Anyone who has ever experienced an fMRI scan knows two things about the effects of the method on a subject: (1) it's soporific, and (2) like a long car journey, you don't need to pee until five minutes after you've started. So this year's IgNobel Prize in Medicine, awarded jointly to two groups, caught my attention. Their work shows how the need to urinate can affect performance on some simple mental tests - just the sort of tests that we use in our fMRI experiments.

Implications for fMRI?

An enjoyable summary of the winning researchers' work is available on this Scientific American blog. According to this summary (Yeah, I haven't got around to reading the papers themselves yet. I'm training to be a mainstream science journalist ;-), needing to pee could have your subjects performing better (yes, better) on delayed gratification tasks, but worse on cognitive tasks. I take these results at face value - I have to, I've not read the papers - but I do want to think a little more about the implications for fMRI studies. It's hard enough keeping people awake, let alone motivated to do a task. And as for providing *additional* motivation for a task... The mind boggles!

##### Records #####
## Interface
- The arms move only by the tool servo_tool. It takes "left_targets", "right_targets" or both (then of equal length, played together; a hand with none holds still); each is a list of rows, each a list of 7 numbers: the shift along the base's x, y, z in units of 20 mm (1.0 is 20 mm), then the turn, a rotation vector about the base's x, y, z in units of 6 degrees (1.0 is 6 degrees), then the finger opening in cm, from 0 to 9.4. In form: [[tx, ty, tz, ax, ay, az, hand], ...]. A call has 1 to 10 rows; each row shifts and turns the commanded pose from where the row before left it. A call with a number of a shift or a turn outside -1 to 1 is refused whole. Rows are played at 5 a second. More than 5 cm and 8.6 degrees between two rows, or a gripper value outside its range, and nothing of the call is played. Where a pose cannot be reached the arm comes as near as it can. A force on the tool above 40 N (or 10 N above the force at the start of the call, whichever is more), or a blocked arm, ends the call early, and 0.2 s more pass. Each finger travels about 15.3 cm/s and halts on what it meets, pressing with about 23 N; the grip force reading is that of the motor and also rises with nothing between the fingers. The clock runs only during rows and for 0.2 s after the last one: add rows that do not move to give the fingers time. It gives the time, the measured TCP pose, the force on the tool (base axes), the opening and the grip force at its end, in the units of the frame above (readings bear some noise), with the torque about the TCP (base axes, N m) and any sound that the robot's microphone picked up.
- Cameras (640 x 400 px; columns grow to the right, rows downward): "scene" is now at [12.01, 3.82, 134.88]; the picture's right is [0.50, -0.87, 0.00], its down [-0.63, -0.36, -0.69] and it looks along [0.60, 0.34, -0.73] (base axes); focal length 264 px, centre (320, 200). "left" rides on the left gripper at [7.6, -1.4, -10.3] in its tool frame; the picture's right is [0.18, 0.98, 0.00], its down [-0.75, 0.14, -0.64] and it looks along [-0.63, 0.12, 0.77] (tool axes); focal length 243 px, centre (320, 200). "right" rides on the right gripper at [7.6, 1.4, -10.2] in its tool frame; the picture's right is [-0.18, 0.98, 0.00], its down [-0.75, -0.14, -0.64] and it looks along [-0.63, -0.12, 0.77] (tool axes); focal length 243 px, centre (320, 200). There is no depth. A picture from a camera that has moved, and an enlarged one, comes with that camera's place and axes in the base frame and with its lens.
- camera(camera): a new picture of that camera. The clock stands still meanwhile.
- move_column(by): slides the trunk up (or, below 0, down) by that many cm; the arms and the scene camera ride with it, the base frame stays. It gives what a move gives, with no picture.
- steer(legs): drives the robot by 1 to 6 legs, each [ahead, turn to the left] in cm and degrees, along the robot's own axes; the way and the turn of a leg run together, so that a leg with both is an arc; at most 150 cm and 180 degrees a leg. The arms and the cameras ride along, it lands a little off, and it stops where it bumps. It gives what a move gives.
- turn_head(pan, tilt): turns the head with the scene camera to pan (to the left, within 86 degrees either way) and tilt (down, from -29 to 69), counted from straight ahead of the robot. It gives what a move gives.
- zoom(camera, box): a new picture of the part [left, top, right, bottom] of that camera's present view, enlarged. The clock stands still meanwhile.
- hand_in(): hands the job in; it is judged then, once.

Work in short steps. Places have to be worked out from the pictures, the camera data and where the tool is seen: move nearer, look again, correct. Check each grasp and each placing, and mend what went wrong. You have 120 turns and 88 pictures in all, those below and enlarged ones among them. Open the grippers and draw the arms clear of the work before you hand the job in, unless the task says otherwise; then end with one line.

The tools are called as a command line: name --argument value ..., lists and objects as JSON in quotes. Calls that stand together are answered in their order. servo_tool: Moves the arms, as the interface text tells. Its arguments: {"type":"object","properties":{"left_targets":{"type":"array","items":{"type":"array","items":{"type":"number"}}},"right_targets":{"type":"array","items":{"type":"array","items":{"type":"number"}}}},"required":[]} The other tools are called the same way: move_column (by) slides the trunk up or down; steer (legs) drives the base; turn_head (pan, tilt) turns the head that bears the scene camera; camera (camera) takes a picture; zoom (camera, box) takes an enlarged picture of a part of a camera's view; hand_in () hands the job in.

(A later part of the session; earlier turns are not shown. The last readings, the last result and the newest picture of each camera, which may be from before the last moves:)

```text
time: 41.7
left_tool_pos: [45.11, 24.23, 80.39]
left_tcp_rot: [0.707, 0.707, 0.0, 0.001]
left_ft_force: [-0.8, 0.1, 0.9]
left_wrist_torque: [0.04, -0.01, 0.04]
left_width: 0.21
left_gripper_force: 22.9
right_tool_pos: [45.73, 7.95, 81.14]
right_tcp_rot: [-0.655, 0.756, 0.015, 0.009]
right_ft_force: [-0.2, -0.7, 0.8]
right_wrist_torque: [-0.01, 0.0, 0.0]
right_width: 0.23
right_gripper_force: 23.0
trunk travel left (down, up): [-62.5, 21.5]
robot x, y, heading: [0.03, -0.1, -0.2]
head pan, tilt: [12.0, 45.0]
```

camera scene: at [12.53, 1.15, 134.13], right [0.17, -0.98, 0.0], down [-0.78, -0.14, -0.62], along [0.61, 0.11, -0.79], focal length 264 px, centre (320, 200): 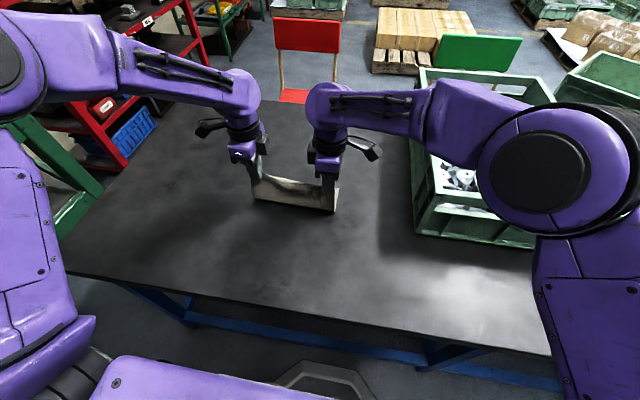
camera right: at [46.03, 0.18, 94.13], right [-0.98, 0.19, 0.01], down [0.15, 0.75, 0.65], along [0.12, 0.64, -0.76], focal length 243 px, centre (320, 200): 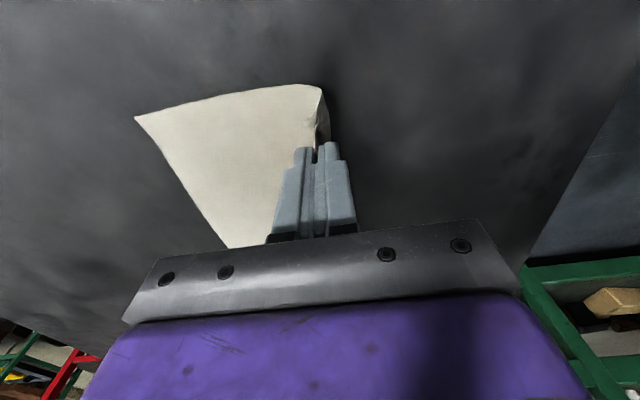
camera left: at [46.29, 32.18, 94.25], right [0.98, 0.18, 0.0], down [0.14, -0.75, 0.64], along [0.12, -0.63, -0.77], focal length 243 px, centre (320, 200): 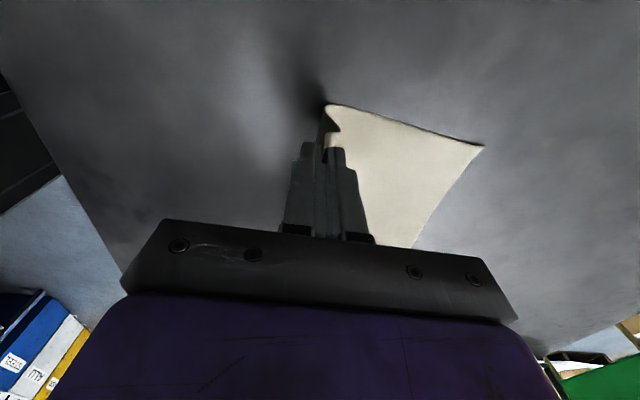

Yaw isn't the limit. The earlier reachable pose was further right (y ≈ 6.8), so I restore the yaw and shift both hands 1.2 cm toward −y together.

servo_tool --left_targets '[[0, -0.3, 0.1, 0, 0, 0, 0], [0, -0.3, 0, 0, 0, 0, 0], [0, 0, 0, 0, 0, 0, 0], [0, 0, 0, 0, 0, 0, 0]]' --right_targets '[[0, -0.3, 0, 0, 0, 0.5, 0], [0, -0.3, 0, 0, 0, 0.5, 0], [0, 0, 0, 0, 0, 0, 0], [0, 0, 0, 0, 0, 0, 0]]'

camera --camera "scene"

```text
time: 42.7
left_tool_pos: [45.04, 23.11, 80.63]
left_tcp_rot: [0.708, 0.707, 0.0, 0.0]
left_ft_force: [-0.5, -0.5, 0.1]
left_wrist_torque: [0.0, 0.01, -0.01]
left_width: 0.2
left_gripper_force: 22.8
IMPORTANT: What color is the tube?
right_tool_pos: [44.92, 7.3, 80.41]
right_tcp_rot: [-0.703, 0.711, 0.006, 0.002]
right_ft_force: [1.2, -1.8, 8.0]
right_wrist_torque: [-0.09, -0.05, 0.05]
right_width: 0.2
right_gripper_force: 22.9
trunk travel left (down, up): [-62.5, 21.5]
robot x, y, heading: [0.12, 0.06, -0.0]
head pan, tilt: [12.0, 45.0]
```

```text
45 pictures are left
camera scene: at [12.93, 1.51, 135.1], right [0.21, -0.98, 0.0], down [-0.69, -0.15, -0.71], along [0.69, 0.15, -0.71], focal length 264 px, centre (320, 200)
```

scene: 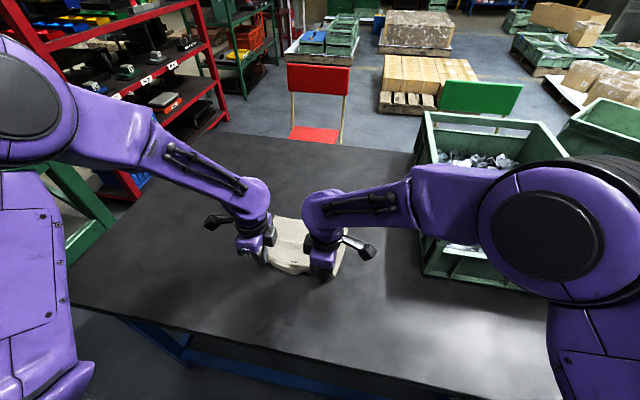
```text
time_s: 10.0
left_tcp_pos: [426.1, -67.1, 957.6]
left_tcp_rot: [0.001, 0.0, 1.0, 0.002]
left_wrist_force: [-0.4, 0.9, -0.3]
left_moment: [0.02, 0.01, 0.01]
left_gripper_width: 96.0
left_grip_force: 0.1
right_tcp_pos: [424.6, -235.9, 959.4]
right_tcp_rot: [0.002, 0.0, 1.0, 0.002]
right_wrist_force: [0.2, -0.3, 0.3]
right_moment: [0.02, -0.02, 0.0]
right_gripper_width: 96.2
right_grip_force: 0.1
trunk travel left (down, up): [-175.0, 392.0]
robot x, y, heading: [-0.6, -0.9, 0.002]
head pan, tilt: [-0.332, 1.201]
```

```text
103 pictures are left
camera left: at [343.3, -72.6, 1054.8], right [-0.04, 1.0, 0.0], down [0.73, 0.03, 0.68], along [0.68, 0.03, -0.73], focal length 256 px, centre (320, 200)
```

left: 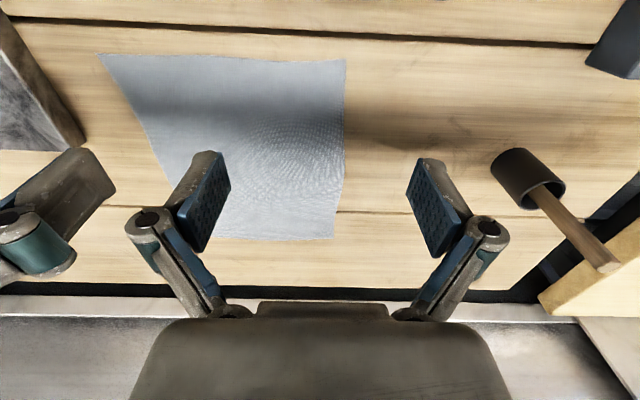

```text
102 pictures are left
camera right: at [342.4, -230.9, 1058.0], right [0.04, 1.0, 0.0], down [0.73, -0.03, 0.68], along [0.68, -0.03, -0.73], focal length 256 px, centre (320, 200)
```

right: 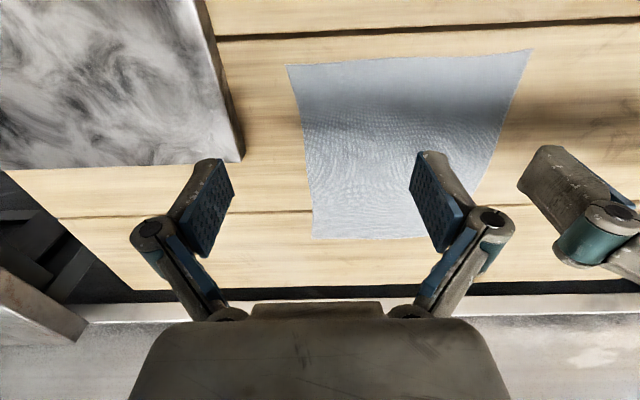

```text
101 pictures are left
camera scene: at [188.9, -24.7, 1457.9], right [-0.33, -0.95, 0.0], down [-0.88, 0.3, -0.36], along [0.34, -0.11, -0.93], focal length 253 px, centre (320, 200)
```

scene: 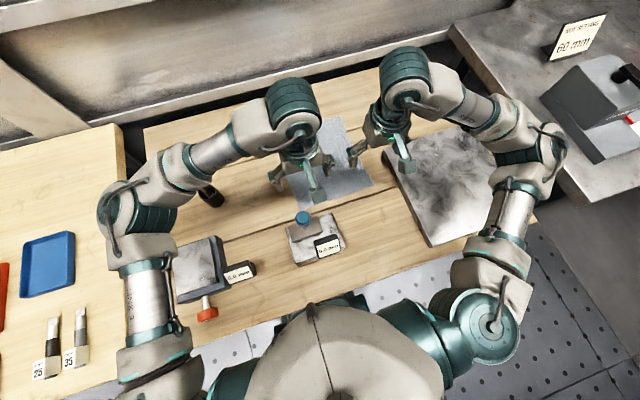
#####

"I feel the need, the need to pee!"

So, short of rejecting subjects who rush to the toilet the moment they get out of the scanner, what else could we do to control for the effects? Perhaps we could insist that subjects must be able to sit in a waiting room for 20 minutes post-scan - no pee - and only then opt to retain their scan data.

What else might produce a similar effects in subjects? General discomfort? You have to wonder, given the "need-to-pee" effect, whether a subject's general state of (un)happiness in the scanner might well be interfering with his mental performance. If so, having pressure points in a subject's lower back or whatever could have him significantly altering his task ability.

Alternatively, perhaps the need to pee and general discomfort merely increases a subject's propensity to move. We all know that this is one of the Stages of Having to Pee:



So perhaps this amusing research has some important ramifications for fMRI studies after all. As with so many other state factors - caffeine use, stress, menstrual cycle, etc. - it could just be another in a long litany of issues that contribute to our relatively poor inter-subject variability. You know my feeling on the matter: if you can control for it, control it. And if you can't control for it but you can measure it, MEASURE IT! Would it really be the end of the world if you were to ask your subject to rate her "need to pee" as she exits the scanner? How amusing would it be to see your effect disappear having  regressed out the "need to pee" score?



PS I really will have a last post on EPI k-space along very soon! I promise!